Material provided:

[START]

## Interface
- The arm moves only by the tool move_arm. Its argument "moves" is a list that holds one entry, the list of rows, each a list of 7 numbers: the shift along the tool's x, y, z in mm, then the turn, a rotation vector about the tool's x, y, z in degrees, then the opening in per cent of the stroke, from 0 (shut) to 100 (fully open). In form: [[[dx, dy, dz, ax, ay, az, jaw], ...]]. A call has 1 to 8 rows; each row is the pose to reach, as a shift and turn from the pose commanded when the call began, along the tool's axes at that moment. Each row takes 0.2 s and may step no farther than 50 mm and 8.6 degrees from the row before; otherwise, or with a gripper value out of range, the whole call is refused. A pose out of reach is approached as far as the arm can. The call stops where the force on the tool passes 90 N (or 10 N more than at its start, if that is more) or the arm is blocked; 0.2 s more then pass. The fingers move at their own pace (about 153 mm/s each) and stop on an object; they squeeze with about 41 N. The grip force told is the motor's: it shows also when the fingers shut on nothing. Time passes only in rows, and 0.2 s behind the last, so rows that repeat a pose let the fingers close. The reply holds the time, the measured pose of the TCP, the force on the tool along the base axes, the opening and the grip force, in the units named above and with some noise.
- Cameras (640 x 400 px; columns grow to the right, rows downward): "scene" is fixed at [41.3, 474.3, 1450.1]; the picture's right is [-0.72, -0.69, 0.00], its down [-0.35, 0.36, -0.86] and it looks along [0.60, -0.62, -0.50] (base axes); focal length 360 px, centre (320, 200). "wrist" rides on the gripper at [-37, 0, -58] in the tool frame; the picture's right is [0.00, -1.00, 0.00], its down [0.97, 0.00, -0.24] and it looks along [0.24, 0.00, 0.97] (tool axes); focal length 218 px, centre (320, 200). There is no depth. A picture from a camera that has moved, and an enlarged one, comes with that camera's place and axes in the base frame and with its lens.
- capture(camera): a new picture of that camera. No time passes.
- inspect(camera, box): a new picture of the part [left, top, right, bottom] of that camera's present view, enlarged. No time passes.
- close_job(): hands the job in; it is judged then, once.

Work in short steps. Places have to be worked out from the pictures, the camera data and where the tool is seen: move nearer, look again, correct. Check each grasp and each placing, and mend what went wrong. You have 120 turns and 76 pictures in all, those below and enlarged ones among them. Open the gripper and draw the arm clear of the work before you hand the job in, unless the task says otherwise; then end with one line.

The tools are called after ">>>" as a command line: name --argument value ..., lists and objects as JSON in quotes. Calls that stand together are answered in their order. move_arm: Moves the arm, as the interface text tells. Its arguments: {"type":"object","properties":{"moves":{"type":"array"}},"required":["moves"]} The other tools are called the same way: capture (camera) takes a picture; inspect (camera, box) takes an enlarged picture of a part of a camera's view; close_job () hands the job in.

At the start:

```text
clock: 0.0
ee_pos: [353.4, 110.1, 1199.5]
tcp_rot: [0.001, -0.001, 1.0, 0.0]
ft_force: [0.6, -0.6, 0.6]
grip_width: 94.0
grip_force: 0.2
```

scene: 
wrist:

[END]

What this task involves:
Return all the data above once more, precisely as given. Use JSON: a list with one string for each line that is not empty.

Output for this exercise:
[
  "## Interface",
  "- The arm moves only by the tool move_arm. Its argument \"moves\" is a list that holds one entry, the list of rows, each a list of 7 numbers: the shift along the tool's x, y, z in mm, then the turn, a rotation vector about the tool's x, y, z in degrees, then the opening in per cent of the stroke, from 0 (shut) to 100 (fully open). In form: [[[dx, dy, dz, ax, ay, az, jaw], ...]]. A call has 1 to 8 rows; each row is the pose to reach, as a shift and turn from the pose commanded when the call began, along the tool's axes at that moment. Each row takes 0.2 s and may step no farther than 50 mm and 8.6 degrees from the row before; otherwise, or with a gripper value out of range, the whole call is refused. A pose out of reach is approached as far as the arm can. The call stops where the force on the tool passes 90 N (or 10 N more than at its start, if that is more) or the arm is blocked; 0.2 s more then pass. The fingers move at their own pace (about 153 mm/s each) and stop on an object; they squeeze with about 41 N. The grip force told is the motor's: it shows also when the fingers shut on nothing. Time passes only in rows, and 0.2 s behind the last, so rows that repeat a pose let the fingers close. The reply holds the time, the measured pose of the TCP, the force on the tool along the base axes, the opening and the grip force, in the units named above and with some noise.",
  "- Cameras (640 x 400 px; columns grow to the right, rows downward): \"scene\" is fixed at [41.3, 474.3, 1450.1]; the picture's right is [-0.72, -0.69, 0.00], its down [-0.35, 0.36, -0.86] and it looks along [0.60, -0.62, -0.50] (base axes); focal length 360 px, centre (320, 200). \"wrist\" rides on the gripper at [-37, 0, -58] in the tool frame; the picture's right is [0.00, -1.00, 0.00], its down [0.97, 0.00, -0.24] and it looks along [0.24, 0.00, 0.97] (tool axes); focal length 218 px, centre (320, 200). There is no depth. A picture from a camera that has moved, and an enlarged one, comes with that camera's place and axes in the base frame and with its lens.",
  "- capture(camera): a new picture of that camera. No time passes.",
  "- inspect(camera, box): a new picture of the part [left, top, right, bottom] of that camera's present view, enlarged. No time passes.",
  "- close_job(): hands the job in; it is judged then, once.",
  "Work in short steps. Places have to be worked out from the pictures, the camera data and where the tool is seen: move nearer, look again, correct. Check each grasp and each placing, and mend what went wrong. You have 120 turns and 76 pictures in all, those below and enlarged ones among them. Open the gripper and draw the arm clear of the work before you hand the job in, unless the task says otherwise; then end with one line.",
  "The tools are called after \">>>\" as a command line: name --argument value ..., lists and objects as JSON in quotes. Calls that stand together are answered in their order. move_arm: Moves the arm, as the interface text tells. Its arguments: {\"type\":\"object\",\"properties\":{\"moves\":{\"type\":\"array\"}},\"required\":[\"moves\"]} The other tools are called the same way: capture (camera) takes a picture; inspect (camera, box) takes an enlarged picture of a part of a camera's view; close_job () hands the job in.",
  "At the start:",
  "```text",
  "clock: 0.0",
  "ee_pos: [353.4, 110.1, 1199.5]",
  "tcp_rot: [0.001, -0.001, 1.0, 0.0]",
  "ft_force: [0.6, -0.6, 0.6]",
  "grip_width: 94.0",
  "grip_force: 0.2",
  "```",
  "scene: ",
  "wrist:"
]